Extracted text ▸
The relative strengths are wrong, the scales involved exclude both,
the observed distribution of dark matter and energy excludes both, the
behavior of both dark matter and dark energy exclude both, and a
general ability to think should exclude the thought.

In fact, there are no similarities between the two sets whatsoever.


Yes, that's just about what I would have expected from you. In this case
it literally requires outside the box thinking, meaning outside our own
Universe. That's exactly why I brought up the term Superverse: I chose
the word Superverse as opposed to the oft-used Multiverse because of
difference in hierarchal concepts. A Multiverse implies a coalition of
equal but independent (kind of democratic) universes barely interacting
with each other. The Superverse implies a similar thing, but with each
of the micro-universes being governed by the rules of a macro-universe
(almost dictatorial).

Written problem ▸ In the extracted text, find "Yes, that's just" and reproduce everything up to and including "(almost dictatorial).".

Data shown ▸
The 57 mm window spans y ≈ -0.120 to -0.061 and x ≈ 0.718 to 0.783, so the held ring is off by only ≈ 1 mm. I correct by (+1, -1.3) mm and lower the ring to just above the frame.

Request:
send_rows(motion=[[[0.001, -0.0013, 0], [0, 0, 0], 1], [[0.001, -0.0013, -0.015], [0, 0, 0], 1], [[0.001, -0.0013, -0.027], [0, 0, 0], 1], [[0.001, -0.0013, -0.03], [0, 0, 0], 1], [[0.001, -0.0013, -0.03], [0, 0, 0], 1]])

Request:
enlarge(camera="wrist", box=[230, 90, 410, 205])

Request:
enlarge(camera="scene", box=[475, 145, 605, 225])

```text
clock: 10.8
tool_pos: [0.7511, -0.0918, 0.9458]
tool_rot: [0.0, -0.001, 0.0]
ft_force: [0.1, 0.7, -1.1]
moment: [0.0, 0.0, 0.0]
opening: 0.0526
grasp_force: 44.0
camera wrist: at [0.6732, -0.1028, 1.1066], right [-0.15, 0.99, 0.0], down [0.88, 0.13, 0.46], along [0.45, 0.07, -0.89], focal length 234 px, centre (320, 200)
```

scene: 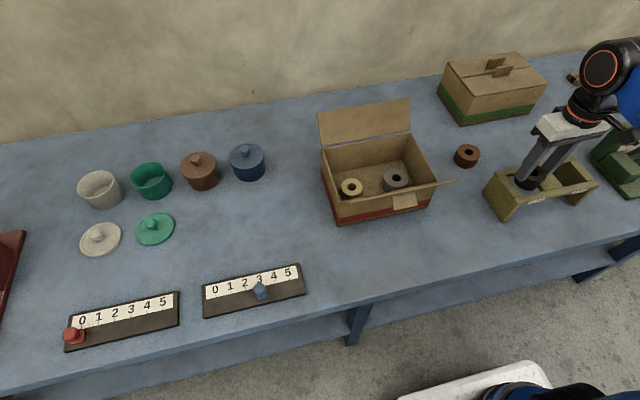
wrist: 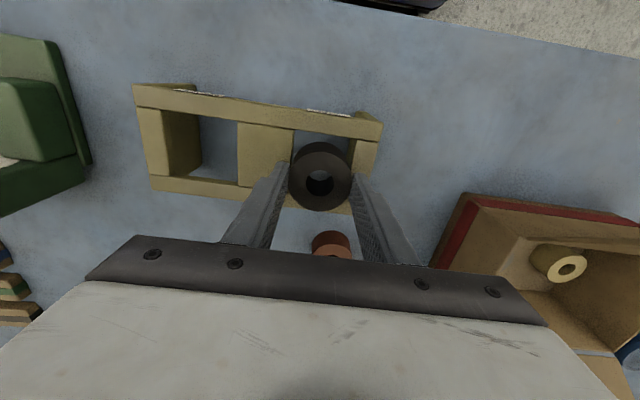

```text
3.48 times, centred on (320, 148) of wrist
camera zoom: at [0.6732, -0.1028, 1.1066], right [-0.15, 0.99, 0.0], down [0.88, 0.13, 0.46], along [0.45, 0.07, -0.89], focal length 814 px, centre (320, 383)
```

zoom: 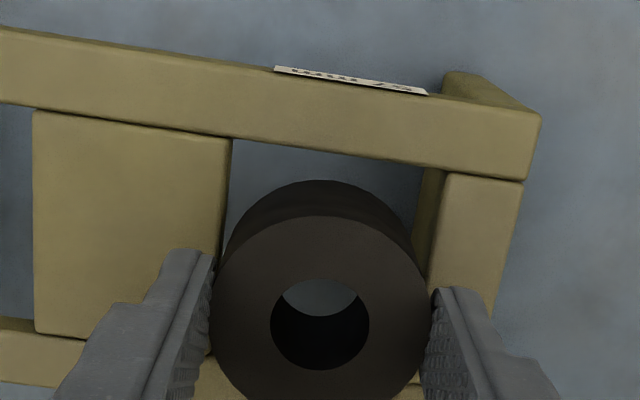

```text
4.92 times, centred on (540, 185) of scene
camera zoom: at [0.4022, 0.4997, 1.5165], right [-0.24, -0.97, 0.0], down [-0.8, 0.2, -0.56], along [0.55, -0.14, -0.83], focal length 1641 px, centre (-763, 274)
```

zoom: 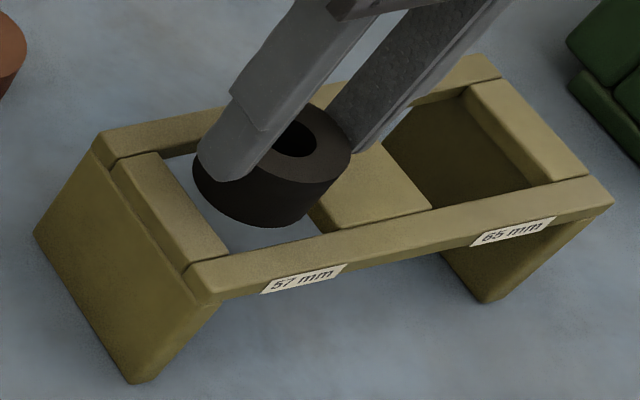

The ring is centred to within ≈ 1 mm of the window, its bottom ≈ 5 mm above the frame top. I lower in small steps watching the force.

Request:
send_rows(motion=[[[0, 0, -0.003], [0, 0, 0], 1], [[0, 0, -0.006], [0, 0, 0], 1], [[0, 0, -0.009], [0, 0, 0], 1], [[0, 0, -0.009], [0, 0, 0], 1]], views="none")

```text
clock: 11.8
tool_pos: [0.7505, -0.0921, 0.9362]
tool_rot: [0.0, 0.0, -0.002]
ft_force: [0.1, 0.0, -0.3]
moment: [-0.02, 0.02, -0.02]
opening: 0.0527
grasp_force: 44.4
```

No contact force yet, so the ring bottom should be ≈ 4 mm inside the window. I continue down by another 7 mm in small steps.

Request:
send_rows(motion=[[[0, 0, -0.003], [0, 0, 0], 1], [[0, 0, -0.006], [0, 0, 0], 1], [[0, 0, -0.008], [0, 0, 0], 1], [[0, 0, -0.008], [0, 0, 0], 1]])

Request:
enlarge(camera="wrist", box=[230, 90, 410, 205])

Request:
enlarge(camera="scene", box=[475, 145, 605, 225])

Output of the task ▸
Yes, that's just about what I would have expected from you. In this case
it literally requires outside the box thinking, meaning outside our own
Universe. That's exactly why I brought up the term Superverse: I chose
the word Superverse as opposed to the oft-used Multiverse because of
difference in hierarchal concepts. A Multiverse implies a coalition of
equal but independent (kind of democratic) universes barely interacting
with each other. The Superverse implies a similar thing, but with each
of the micro-universes being governed by the rules of a macro-universe
(almost dictatorial).